• Exercise:
Search the material for "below" and show all lines that contain it.

• Source excerpt:
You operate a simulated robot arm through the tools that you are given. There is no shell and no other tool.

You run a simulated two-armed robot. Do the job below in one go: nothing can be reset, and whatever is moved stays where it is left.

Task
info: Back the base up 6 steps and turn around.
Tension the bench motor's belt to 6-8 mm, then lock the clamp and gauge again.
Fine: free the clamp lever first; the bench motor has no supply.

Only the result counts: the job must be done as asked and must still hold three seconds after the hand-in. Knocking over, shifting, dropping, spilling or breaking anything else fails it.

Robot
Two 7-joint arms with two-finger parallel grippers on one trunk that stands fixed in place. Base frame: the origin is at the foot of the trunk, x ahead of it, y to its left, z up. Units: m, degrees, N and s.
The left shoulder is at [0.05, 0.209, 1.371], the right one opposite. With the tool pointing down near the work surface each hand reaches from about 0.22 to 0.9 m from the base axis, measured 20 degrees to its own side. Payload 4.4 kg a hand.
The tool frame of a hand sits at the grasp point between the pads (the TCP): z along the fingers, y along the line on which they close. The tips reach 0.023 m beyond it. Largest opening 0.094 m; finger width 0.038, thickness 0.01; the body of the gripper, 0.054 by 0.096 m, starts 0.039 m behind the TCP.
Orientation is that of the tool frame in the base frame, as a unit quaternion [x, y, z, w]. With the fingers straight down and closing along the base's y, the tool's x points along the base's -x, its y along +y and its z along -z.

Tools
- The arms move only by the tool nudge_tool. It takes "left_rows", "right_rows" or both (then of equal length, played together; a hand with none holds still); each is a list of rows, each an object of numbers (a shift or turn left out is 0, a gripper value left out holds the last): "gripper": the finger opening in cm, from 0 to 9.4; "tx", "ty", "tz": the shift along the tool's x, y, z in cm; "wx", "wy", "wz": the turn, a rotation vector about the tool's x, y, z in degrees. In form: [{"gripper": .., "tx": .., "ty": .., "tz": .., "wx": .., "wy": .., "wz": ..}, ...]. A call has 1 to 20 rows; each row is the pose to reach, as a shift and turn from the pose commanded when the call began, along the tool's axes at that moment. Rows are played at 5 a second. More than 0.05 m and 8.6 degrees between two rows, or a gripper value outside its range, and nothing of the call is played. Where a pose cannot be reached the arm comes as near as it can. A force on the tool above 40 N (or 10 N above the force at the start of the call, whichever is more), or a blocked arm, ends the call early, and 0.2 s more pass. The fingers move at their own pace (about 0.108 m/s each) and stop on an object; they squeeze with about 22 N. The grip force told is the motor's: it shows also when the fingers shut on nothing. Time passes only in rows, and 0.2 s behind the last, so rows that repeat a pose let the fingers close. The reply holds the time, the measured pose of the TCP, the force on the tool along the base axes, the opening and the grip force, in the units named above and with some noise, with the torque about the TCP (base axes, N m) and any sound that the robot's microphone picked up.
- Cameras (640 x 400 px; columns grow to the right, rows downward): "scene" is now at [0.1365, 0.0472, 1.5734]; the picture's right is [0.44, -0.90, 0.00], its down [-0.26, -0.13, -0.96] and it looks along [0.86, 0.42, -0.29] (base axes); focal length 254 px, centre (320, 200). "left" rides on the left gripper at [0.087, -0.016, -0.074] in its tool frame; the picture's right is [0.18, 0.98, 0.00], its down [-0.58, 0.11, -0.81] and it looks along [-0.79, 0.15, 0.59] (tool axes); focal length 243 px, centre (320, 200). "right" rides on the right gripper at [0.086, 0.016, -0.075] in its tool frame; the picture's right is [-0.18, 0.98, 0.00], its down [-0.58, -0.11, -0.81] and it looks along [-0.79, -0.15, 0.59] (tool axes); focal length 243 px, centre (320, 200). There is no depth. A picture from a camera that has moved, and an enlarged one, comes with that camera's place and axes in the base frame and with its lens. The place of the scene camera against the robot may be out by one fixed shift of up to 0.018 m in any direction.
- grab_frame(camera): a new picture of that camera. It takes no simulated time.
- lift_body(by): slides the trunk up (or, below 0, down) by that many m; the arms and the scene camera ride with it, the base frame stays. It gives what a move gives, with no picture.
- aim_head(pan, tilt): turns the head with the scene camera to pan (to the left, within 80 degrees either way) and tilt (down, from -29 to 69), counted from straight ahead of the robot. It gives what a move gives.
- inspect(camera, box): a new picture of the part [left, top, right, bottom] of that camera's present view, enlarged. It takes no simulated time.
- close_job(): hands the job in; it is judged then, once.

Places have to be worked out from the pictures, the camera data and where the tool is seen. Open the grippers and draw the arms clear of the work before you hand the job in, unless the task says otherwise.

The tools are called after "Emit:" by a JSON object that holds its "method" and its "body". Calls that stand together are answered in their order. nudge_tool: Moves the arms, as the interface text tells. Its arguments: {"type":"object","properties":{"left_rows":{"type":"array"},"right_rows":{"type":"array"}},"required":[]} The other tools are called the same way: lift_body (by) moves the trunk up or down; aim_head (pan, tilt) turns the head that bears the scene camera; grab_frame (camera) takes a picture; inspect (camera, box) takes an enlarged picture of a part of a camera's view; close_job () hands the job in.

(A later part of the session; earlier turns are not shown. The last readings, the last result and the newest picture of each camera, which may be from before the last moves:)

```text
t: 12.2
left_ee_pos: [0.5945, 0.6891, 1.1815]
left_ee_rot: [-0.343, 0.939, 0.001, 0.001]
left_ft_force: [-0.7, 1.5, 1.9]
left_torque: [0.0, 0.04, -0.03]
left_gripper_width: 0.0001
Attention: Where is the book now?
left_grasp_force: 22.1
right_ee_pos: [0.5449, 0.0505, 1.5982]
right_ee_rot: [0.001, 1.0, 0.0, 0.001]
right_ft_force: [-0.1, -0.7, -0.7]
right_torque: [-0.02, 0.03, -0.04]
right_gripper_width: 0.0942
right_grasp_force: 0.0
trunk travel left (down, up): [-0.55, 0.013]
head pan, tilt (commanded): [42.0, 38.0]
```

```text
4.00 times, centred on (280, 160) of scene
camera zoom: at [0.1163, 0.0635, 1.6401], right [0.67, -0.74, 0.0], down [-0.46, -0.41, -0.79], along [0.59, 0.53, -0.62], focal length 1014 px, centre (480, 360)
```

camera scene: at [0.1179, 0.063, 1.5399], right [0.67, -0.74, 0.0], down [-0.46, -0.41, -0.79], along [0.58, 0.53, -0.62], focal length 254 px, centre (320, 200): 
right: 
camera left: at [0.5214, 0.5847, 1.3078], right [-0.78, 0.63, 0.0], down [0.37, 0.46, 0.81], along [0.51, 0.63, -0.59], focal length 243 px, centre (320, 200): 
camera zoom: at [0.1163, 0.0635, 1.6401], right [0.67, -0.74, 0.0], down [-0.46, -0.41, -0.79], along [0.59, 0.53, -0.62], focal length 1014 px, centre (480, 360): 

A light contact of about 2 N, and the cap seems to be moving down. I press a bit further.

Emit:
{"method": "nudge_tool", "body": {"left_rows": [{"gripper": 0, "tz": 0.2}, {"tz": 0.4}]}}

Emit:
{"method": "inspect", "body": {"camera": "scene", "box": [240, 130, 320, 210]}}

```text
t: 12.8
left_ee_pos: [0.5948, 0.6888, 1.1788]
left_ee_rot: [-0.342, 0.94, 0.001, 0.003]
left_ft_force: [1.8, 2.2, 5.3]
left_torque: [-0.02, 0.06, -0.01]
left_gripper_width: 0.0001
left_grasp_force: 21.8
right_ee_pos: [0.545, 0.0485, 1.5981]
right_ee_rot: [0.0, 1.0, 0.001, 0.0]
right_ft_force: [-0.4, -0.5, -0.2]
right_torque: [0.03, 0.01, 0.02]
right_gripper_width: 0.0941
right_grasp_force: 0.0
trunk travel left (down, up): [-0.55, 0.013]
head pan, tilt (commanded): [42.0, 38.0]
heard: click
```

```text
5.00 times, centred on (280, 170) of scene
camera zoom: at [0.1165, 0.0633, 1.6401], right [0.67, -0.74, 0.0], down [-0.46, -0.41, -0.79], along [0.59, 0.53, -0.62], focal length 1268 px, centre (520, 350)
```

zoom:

• Answer to this problem:
You run a simulated two-armed robot. Do the job below in one go: nothing can be reset, and whatever is moved stays where it is left.
- lift_body(by): slides the trunk up (or, below 0, down) by that many m; the arms and the scene camera ride with it, the base frame stays. It gives what a move gives, with no picture.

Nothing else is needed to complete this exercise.